DATA SEGMENT —
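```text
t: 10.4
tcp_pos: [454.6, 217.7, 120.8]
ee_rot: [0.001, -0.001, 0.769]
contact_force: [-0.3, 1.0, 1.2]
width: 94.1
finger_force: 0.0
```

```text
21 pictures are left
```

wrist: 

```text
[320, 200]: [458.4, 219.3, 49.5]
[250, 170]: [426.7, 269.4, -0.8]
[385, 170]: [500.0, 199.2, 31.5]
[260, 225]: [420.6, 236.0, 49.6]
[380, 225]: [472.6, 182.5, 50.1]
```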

TASK OBJECTIVE — Emit the full listing verbatim.

FINISHED ANSWER —
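```text
t: 10.4
tcp_pos: [454.6, 217.7, 120.8]
ee_rot: [0.001, -0.001, 0.769]
contact_force: [-0.3, 1.0, 1.2]
width: 94.1
finger_force: 0.0
```

```text
21 pictures are left
```

wrist: 

```text
[320, 200]: [458.4, 219.3, 49.5]
[250, 170]: [426.7, 269.4, -0.8]
[385, 170]: [500.0, 199.2, 31.5]
[260, 225]: [420.6, 236.0, 49.6]
[380, 225]: [472.6, 182.5, 50.1]
```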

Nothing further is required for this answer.